Documents
The Center for Justice's comment on the proposed jail site
The emergency resolution issued by Spokane County commissioners
Call Rick Eichstaedt “the soother.” After years of analyses, deliberation and committee meetings, Spokane County commissioners last year decided on a site for a proposed new jail. To speed along the process, commissioners deemed the project in September an “emergency,” thus circumventing processes surrounding land-use laws and putting the project on the fast track.
But last Thursday, Eichstaedt, a public interest attorney with the Center for Justice, put on the brakes.
At a county Planning Commission meeting, he stood before its bespectacled members — an annotated, 10-page memo in hand — to tell them why the county commissioners’ labeling of the project as an emergency was not only wrong, but illegal.
Mike Cummings, a planning commissioner, said Eichstaedt’s report was “eye-opening.”
“We all had questions, and those questions need to be answered,” says the commission’s vice chair and local developer, Pete Rayner. “The questions that came up just in the dialogue there, issues raised by the Center for Justice: Is what we’re doing legal? … Everybody read [Eichstaedt’s] letter and said, ‘We need to know answers to these things.’”

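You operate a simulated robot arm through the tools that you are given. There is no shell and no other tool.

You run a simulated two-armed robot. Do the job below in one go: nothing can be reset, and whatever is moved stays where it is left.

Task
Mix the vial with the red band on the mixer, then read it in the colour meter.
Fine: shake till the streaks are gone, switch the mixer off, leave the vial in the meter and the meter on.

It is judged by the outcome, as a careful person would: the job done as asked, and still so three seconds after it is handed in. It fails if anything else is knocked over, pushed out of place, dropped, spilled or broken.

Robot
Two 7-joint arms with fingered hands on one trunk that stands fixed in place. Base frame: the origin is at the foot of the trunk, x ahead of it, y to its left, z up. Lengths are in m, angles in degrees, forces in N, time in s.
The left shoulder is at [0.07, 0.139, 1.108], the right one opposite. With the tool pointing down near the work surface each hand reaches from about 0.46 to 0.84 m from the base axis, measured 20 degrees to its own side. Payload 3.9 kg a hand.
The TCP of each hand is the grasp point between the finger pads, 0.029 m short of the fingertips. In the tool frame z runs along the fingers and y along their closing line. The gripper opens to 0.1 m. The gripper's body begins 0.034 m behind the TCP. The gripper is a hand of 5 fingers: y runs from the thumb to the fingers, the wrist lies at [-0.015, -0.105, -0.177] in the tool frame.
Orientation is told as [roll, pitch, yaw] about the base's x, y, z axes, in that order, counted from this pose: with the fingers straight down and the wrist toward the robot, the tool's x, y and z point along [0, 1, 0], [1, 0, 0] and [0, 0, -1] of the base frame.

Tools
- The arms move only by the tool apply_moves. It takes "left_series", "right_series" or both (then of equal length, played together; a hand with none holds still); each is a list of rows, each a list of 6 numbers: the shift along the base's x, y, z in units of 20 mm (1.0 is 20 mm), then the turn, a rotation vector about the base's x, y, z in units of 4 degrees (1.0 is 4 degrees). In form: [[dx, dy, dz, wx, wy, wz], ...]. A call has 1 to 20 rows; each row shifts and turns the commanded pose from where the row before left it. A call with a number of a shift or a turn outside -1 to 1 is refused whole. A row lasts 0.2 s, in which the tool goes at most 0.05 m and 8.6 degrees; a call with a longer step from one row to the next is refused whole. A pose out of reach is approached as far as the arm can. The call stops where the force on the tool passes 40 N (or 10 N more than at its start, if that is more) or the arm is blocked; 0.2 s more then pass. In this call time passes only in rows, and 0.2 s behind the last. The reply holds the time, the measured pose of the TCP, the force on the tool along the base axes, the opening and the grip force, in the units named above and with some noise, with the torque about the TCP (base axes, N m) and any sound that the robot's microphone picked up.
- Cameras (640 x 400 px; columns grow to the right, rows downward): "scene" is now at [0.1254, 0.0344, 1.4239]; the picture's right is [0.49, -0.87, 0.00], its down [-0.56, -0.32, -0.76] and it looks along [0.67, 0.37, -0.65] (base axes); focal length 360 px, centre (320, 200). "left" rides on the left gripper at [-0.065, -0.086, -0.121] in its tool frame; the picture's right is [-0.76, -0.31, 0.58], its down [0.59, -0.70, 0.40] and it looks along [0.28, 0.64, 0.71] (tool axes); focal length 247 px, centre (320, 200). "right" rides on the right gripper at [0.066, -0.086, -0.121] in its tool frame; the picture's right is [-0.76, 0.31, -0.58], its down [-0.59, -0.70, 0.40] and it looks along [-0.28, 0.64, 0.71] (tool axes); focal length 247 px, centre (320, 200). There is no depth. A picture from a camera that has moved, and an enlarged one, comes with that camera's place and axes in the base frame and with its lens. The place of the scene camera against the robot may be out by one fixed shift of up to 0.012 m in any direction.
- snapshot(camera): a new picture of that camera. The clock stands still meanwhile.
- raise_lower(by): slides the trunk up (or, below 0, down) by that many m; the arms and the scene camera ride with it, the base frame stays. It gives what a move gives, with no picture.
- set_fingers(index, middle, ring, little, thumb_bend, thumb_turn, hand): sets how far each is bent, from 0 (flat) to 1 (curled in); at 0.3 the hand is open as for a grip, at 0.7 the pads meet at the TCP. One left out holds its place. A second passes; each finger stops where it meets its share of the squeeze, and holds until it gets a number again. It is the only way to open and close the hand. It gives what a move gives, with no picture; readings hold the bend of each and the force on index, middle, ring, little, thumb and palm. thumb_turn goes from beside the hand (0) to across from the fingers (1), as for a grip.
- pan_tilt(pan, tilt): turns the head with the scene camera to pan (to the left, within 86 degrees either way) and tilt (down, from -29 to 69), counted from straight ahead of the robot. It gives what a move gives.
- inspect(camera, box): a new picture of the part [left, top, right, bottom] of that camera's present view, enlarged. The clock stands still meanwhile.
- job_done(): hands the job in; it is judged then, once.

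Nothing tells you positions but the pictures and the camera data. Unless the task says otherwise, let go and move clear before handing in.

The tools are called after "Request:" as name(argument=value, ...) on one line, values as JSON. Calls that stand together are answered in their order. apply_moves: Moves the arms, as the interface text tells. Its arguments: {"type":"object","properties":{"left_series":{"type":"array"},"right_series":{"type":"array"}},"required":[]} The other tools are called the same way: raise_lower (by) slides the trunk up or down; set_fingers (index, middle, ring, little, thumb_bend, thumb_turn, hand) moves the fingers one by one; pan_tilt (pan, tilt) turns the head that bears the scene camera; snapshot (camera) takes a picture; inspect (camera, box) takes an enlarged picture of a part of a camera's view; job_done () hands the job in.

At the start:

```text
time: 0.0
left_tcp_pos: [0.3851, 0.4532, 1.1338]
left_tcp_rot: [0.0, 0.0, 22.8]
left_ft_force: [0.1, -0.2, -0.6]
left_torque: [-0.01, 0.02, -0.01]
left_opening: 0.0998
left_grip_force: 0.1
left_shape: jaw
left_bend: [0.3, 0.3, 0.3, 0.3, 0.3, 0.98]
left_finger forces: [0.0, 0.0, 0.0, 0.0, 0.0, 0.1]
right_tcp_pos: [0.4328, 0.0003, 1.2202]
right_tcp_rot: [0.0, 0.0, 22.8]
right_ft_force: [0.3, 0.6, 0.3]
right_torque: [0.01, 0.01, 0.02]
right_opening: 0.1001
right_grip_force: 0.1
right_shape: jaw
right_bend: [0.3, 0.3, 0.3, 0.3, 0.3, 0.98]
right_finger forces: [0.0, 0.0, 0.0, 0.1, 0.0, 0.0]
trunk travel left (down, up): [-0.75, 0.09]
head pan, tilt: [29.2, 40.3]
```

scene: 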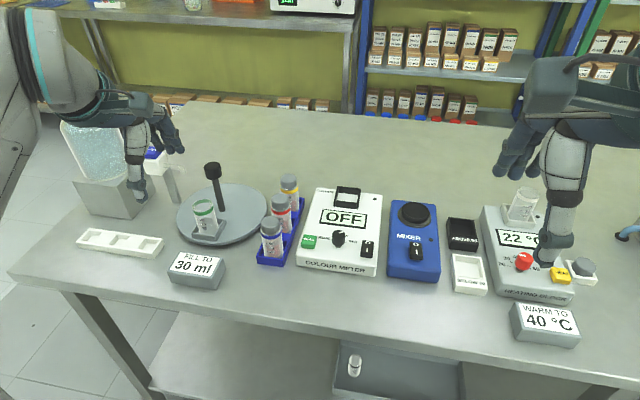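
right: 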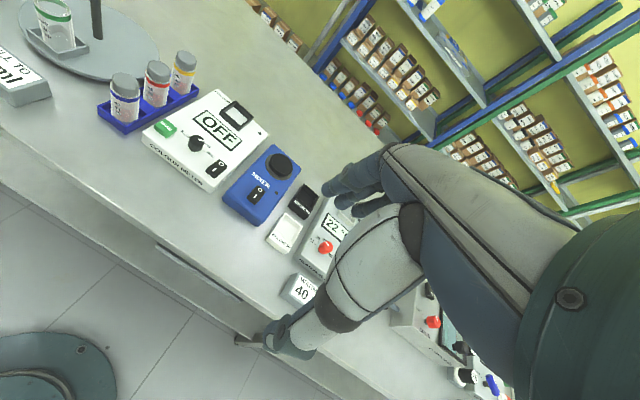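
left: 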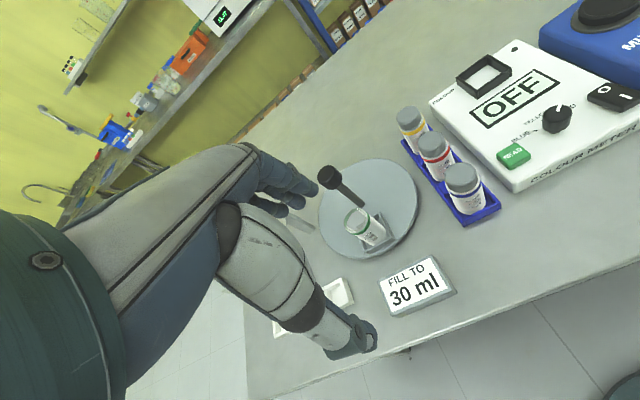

The proposed site for the new jail is the kind of flat, barren land typical of the West Plains. There’s not much there, so you might think it’s the perfect place to build a $200 million detention facility.
Except that it’s about a half-mile from the edge of the Urban Growth Area, or UGA, outside of which development is not allowed.
This was the problem facing Spokane County commissioners when they settled on the site for the new jail.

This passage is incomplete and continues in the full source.